Given information →
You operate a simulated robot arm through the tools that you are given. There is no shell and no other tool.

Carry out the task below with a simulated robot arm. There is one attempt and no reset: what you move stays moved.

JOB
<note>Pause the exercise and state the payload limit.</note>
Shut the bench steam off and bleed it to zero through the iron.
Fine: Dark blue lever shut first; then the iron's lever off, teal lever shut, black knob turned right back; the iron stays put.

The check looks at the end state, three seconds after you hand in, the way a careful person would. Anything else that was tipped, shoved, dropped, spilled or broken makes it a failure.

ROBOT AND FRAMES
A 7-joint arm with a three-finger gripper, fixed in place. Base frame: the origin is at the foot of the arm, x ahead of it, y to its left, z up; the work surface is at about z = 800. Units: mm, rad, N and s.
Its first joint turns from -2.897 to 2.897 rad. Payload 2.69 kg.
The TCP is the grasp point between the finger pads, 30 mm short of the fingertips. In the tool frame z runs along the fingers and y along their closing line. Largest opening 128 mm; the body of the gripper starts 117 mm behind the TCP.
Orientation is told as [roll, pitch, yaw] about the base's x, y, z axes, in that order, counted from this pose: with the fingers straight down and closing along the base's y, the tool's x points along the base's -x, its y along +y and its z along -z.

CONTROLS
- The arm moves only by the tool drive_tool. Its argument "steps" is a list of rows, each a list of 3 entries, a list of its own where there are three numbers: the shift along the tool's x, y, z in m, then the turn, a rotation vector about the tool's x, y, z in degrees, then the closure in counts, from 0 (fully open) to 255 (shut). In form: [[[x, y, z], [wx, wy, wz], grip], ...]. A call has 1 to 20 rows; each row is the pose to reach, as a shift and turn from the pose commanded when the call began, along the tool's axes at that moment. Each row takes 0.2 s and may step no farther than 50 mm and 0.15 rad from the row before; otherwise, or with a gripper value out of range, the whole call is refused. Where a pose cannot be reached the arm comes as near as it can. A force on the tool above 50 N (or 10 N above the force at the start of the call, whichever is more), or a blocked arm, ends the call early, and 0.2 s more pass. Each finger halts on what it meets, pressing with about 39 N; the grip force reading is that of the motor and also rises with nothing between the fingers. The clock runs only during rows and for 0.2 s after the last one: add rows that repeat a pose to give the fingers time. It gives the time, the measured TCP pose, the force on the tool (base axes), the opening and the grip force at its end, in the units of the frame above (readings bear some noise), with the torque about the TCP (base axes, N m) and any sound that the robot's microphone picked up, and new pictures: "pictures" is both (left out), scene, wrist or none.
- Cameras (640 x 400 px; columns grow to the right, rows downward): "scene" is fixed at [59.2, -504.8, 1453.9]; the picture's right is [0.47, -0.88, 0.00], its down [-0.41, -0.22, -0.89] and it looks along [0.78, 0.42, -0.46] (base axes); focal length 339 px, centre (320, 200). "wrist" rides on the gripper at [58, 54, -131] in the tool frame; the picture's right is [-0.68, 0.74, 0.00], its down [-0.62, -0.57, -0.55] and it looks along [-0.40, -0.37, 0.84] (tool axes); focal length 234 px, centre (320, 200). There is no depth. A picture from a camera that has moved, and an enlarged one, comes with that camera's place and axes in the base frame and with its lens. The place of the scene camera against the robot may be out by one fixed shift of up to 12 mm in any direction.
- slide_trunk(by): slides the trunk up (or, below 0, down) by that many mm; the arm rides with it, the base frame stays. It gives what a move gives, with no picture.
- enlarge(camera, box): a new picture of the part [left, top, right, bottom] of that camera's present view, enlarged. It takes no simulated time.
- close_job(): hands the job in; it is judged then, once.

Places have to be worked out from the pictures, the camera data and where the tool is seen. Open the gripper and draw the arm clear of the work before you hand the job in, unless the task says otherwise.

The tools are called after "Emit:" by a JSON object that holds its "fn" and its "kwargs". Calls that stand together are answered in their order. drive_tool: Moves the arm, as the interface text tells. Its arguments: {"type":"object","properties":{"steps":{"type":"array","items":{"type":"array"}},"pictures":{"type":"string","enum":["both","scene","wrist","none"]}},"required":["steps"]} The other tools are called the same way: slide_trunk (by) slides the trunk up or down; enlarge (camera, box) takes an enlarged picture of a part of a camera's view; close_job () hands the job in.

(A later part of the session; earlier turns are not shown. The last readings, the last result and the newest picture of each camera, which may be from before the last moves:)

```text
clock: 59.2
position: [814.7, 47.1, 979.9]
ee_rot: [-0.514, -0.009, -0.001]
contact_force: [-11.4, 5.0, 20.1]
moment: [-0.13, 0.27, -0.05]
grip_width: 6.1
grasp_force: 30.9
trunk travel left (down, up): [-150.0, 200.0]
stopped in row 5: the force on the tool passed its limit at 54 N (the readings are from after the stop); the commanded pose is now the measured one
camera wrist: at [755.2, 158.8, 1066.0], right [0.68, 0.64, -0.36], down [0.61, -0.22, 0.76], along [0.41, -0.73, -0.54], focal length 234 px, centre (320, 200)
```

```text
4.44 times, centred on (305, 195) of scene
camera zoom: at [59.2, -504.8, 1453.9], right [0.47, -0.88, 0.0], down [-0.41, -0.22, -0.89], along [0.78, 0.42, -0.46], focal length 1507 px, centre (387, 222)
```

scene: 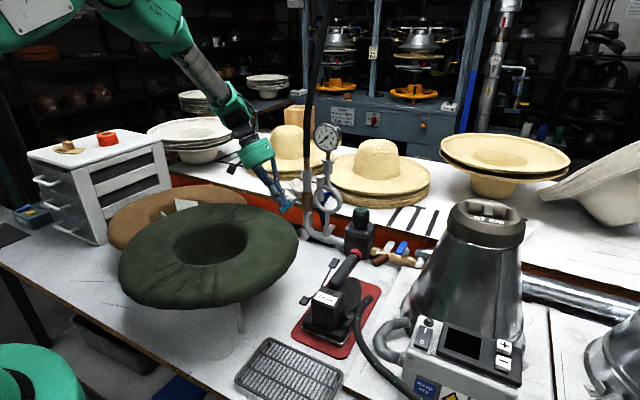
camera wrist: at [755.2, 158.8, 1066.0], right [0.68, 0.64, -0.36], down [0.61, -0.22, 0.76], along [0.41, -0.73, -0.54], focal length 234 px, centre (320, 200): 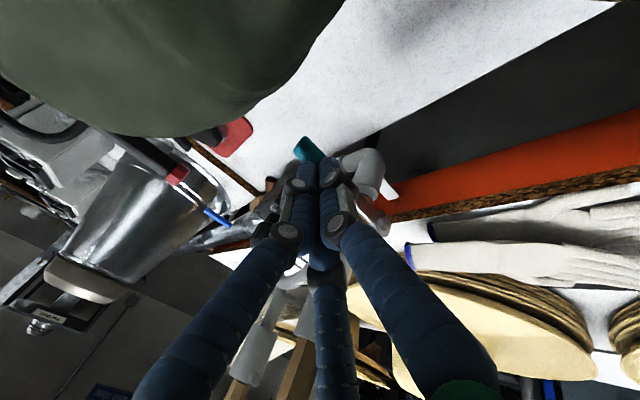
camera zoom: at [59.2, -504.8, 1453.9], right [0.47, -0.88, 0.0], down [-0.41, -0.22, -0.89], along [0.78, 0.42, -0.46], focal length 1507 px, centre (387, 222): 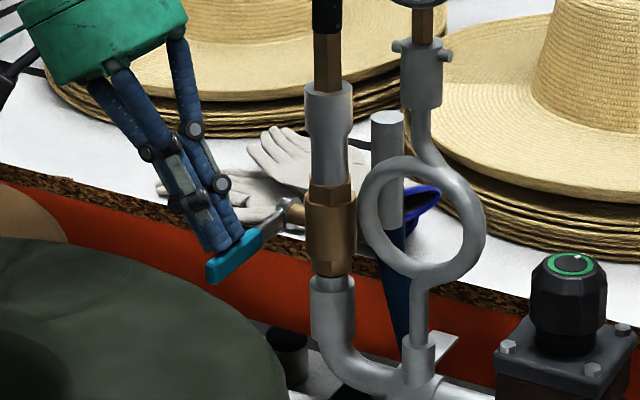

Directive →
Pictures excluded, quote all the data above exactly.

Problem solution →
You operate a simulated robot arm through the tools that you are given. There is no shell and no other tool.

Carry out the task below with a simulated robot arm. There is one attempt and no reset: what you move stays moved.

JOB
<note>Pause the exercise and state the payload limit.</note>
Shut the bench steam off and bleed it to zero through the iron.
Fine: Dark blue lever shut first; then the iron's lever off, teal lever shut, black knob turned right back; the iron stays put.

The check looks at the end state, three seconds after you hand in, the way a careful person would. Anything else that was tipped, shoved, dropped, spilled or broken makes it a failure.

ROBOT AND FRAMES
A 7-joint arm with a three-finger gripper, fixed in place. Base frame: the origin is at the foot of the arm, x ahead of it, y to its left, z up; the work surface is at about z = 800. Units: mm, rad, N and s.
Its first joint turns from -2.897 to 2.897 rad. Payload 2.69 kg.
The TCP is the grasp point between the finger pads, 30 mm short of the fingertips. In the tool frame z runs along the fingers and y along their closing line. Largest opening 128 mm; the body of the gripper starts 117 mm behind the TCP.
Orientation is told as [roll, pitch, yaw] about the base's x, y, z axes, in that order, counted from this pose: with the fingers straight down and closing along the base's y, the tool's x points along the base's -x, its y along +y and its z along -z.

CONTROLS
- The arm moves only by the tool drive_tool. Its argument "steps" is a list of rows, each a list of 3 entries, a list of its own where there are three numbers: the shift along the tool's x, y, z in m, then the turn, a rotation vector about the tool's x, y, z in degrees, then the closure in counts, from 0 (fully open) to 255 (shut). In form: [[[x, y, z], [wx, wy, wz], grip], ...]. A call has 1 to 20 rows; each row is the pose to reach, as a shift and turn from the pose commanded when the call began, along the tool's axes at that moment. Each row takes 0.2 s and may step no farther than 50 mm and 0.15 rad from the row before; otherwise, or with a gripper value out of range, the whole call is refused. Where a pose cannot be reached the arm comes as near as it can. A force on the tool above 50 N (or 10 N above the force at the start of the call, whichever is more), or a blocked arm, ends the call early, and 0.2 s more pass. Each finger halts on what it meets, pressing with about 39 N; the grip force reading is that of the motor and also rises with nothing between the fingers. The clock runs only during rows and for 0.2 s after the last one: add rows that repeat a pose to give the fingers time. It gives the time, the measured TCP pose, the force on the tool (base axes), the opening and the grip force at its end, in the units of the frame above (readings bear some noise), with the torque about the TCP (base axes, N m) and any sound that the robot's microphone picked up, and new pictures: "pictures" is both (left out), scene, wrist or none.
- Cameras (640 x 400 px; columns grow to the right, rows downward): "scene" is fixed at [59.2, -504.8, 1453.9]; the picture's right is [0.47, -0.88, 0.00], its down [-0.41, -0.22, -0.89] and it looks along [0.78, 0.42, -0.46] (base axes); focal length 339 px, centre (320, 200). "wrist" rides on the gripper at [58, 54, -131] in the tool frame; the picture's right is [-0.68, 0.74, 0.00], its down [-0.62, -0.57, -0.55] and it looks along [-0.40, -0.37, 0.84] (tool axes); focal length 234 px, centre (320, 200). There is no depth. A picture from a camera that has moved, and an enlarged one, comes with that camera's place and axes in the base frame and with its lens. The place of the scene camera against the robot may be out by one fixed shift of up to 12 mm in any direction.
- slide_trunk(by): slides the trunk up (or, below 0, down) by that many mm; the arm rides with it, the base frame stays. It gives what a move gives, with no picture.
- enlarge(camera, box): a new picture of the part [left, top, right, bottom] of that camera's present view, enlarged. It takes no simulated time.
- close_job(): hands the job in; it is judged then, once.

Places have to be worked out from the pictures, the camera data and where the tool is seen. Open the gripper and draw the arm clear of the work before you hand the job in, unless the task says otherwise.

The tools are called after "Emit:" by a JSON object that holds its "fn" and its "kwargs". Calls that stand together are answered in their order. drive_tool: Moves the arm, as the interface text tells. Its arguments: {"type":"object","properties":{"steps":{"type":"array","items":{"type":"array"}},"pictures":{"type":"string","enum":["both","scene","wrist","none"]}},"required":["steps"]} The other tools are called the same way: slide_trunk (by) slides the trunk up or down; enlarge (camera, box) takes an enlarged picture of a part of a camera's view; close_job () hands the job in.

(A later part of the session; earlier turns are not shown. The last readings, the last result and the newest picture of each camera, which may be from before the last moves:)

```text
clock: 59.2
position: [814.7, 47.1, 979.9]
ee_rot: [-0.514, -0.009, -0.001]
contact_force: [-11.4, 5.0, 20.1]
moment: [-0.13, 0.27, -0.05]
grip_width: 6.1
grasp_force: 30.9
trunk travel left (down, up): [-150.0, 200.0]
stopped in row 5: the force on the tool passed its limit at 54 N (the readings are from after the stop); the commanded pose is now the measured one
camera wrist: at [755.2, 158.8, 1066.0], right [0.68, 0.64, -0.36], down [0.61, -0.22, 0.76], along [0.41, -0.73, -0.54], focal length 234 px, centre (320, 200)
```

```text
4.44 times, centred on (305, 195) of scene
camera zoom: at [59.2, -504.8, 1453.9], right [0.47, -0.88, 0.0], down [-0.41, -0.22, -0.89], along [0.78, 0.42, -0.46], focal length 1507 px, centre (387, 222)
```

scene: 
camera wrist: at [755.2, 158.8, 1066.0], right [0.68, 0.64, -0.36], down [0.61, -0.22, 0.76], along [0.41, -0.73, -0.54], focal length 234 px, centre (320, 200): 
camera zoom: at [59.2, -504.8, 1453.9], right [0.47, -0.88, 0.0], down [-0.41, -0.22, -0.89], along [0.78, 0.42, -0.46], focal length 1507 px, centre (387, 222): 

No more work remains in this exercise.